I did not go to my 20th high school reunion. We didn’t go to Howard’s either. In both cases travel was expensive and the timing was not good. Then there was the fact that I didn’t feel a deep emotional need to go. I was not needing to reconnect with my younger self because I was far too busy with my current life.

This evening I went to a twenty year reunion for a comedy troupe, the Garrens, that performed on my college campus during the first years of my married life. I don’t remember how it came about, but Howard ran sound for the troupe and Howard’s brother, Randy, was part of the group. Every Friday night we would pack up the sound gear and I would watch the shows while Howard worked his mixer. I got to be a reasonably good assistant with toting the gear, but for the most part I just stayed out of the way, present but not participating. I wasn’t a member of The Garrens, I was adjacent.

Upon arriving at the reunion, my first surprise was that anyone recognized me at all, but they did. My second task was to recognize the faces of people I sort-of used to know now that they have twenty years more experience written across their features. By the end of the evening the faces just looked like the people I knew and photographs started looking really young. A comedy troupe reunion is a true pleasure because everyone who spoke was funny. I laughed a lot. Yet more important than the laughter was the real love and connection between all of these friends. They were family for each other during those formative college years. Many of them have continued to visit and spend time together through all the time that followed. I got to witness all of that.

Naturally I spent some time thinking about myself and my life twenty years ago. This is the point of reunions really, a chance to connect past with present and to recognize the passage of that time and the accumulation of experience. So much has gone fuzzy. I know that we ran sound for show after show after show, but I remember little of the shows themselves. They blur together. I remember sometimes going out to eat or laughing with the troupe members, but at that point in my life I was not good at building friendships or making lasting connections. I lost track somehow.

When the evening ended, Howard and I walked out through the Wilkinson center, which was alive with college students in the midst of Friday night antics, just like it used to be when I went to college. We looked at each other and knew that we are now the old people, the ones who show up on campus for events and then go away again. I’m actually okay with that. Ten years ago, or even five, I felt a longing to be part of that college energy, when so much was beginning. Tonight we walked on past, glad to be where and who we are. College life sounds exhausting. I like the life we’ve built.
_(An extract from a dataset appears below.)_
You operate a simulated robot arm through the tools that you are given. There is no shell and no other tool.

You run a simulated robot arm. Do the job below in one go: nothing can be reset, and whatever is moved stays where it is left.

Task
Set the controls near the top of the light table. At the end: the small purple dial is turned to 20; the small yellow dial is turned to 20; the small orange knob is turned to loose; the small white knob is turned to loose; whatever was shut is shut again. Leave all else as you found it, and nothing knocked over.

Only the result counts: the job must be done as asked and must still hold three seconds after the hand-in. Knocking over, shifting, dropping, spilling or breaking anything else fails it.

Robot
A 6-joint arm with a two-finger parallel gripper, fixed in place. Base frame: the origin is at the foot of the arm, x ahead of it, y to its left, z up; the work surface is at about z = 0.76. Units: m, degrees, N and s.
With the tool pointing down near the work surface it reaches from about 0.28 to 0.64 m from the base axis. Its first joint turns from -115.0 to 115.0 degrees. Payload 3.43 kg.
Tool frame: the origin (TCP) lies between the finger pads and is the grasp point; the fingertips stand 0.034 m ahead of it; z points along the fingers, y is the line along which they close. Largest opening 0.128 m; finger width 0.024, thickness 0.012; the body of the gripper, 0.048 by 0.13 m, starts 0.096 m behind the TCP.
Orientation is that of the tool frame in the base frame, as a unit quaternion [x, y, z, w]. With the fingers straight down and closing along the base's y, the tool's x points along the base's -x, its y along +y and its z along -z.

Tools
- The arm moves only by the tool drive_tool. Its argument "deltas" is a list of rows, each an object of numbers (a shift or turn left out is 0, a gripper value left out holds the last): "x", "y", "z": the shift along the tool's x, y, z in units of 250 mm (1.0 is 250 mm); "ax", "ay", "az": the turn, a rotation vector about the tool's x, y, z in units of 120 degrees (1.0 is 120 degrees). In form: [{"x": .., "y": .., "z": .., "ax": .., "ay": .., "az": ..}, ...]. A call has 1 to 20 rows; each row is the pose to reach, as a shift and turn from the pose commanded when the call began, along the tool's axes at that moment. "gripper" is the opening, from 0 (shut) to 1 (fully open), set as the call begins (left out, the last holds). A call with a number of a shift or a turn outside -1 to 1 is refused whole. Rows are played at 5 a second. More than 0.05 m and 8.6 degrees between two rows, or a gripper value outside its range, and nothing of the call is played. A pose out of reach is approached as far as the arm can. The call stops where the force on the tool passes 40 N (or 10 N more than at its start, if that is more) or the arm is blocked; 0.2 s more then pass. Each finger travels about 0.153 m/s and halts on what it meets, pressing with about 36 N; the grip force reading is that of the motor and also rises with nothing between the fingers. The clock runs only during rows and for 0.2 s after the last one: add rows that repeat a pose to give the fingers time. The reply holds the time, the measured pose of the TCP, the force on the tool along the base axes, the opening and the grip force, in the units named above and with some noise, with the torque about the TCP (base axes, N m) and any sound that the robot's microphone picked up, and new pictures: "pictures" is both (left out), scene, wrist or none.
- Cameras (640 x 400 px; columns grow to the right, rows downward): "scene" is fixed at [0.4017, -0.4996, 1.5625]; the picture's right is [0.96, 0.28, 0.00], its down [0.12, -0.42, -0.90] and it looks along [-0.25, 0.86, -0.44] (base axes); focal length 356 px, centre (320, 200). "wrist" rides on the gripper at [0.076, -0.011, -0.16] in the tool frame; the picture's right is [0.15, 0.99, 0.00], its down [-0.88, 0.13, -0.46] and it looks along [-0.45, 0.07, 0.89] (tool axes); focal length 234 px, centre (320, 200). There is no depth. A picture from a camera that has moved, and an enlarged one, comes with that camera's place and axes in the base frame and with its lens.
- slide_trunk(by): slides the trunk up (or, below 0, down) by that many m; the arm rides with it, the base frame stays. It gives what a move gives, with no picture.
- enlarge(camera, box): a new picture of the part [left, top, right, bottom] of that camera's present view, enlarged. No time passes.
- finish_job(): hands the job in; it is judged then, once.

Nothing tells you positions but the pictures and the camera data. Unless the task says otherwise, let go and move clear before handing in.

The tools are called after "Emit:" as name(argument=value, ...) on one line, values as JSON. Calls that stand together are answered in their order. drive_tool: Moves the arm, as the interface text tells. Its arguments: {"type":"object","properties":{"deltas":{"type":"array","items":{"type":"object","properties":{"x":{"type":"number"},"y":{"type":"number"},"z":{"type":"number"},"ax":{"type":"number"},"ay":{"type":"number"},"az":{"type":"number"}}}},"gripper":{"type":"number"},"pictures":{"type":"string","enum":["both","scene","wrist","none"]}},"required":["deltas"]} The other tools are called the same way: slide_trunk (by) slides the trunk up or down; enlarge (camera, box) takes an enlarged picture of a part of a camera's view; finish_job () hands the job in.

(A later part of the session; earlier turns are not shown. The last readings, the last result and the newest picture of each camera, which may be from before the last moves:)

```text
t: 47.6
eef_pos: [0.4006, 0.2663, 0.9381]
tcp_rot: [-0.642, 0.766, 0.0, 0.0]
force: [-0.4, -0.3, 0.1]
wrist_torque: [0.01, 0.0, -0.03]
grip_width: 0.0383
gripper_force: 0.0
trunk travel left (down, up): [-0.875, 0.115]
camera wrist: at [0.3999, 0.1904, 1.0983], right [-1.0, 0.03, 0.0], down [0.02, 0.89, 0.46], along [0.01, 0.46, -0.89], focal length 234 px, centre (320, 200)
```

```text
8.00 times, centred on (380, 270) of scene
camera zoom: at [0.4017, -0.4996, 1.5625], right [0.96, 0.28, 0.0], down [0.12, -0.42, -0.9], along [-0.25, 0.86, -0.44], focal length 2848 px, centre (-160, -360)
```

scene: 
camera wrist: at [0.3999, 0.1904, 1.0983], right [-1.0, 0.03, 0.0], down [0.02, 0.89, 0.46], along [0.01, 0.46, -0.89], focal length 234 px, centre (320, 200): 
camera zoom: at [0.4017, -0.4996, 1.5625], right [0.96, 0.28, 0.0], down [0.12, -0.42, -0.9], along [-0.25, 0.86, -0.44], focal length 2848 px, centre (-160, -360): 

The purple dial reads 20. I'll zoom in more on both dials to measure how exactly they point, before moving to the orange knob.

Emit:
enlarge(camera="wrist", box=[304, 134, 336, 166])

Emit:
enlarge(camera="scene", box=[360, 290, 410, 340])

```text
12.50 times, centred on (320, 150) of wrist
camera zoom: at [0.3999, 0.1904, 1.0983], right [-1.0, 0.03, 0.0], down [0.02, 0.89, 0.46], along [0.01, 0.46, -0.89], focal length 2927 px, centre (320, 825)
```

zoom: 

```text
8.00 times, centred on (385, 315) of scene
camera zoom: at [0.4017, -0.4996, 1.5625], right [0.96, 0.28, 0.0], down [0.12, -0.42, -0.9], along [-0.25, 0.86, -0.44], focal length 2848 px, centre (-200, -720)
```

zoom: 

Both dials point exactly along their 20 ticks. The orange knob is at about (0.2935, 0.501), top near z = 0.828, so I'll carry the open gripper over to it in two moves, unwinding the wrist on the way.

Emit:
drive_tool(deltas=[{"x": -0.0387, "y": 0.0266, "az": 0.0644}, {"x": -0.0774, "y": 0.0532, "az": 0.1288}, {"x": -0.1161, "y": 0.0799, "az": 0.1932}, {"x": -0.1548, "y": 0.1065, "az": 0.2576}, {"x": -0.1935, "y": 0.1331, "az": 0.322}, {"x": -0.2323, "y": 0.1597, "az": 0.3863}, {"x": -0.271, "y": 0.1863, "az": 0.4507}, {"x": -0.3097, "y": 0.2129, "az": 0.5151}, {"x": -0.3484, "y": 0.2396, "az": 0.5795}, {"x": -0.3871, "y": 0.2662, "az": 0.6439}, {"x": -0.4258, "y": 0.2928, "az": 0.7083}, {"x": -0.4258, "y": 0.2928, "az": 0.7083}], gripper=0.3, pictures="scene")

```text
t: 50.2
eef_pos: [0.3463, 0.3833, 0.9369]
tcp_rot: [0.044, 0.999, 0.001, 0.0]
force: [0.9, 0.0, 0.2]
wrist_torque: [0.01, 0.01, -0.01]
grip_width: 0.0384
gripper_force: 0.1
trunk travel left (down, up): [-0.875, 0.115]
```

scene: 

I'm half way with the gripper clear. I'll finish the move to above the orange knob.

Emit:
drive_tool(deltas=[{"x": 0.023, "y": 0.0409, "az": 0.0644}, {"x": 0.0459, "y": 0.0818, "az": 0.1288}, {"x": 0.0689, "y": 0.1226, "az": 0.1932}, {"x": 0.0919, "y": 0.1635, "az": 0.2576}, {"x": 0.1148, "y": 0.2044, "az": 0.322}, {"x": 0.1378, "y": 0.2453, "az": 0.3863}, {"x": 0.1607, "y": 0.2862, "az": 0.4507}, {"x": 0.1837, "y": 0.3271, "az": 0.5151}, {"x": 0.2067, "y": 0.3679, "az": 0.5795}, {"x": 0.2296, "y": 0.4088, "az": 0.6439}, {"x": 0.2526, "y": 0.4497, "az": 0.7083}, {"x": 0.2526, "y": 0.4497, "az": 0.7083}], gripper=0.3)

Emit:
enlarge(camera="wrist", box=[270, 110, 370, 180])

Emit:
It occurs to me that many times in my life I am the one standing next to the main event. Howard was involved with musical groups and I got to tag along. Howard ran sound for The Garrens, I assisted. When Howard took up cartooning, I’ve gone along for that ride too. I am an instinctive facilitator. It is only in the past seven years or so that I’ve started building my own things instead of coasting in the wake of other people’s things. Twenty years ago no one in The Garrens knew how much that being in a comedy troupe would affect their lives. I wonder which of the many things I’m doing now will be the one that changes everything for Sandra of twenty years from now.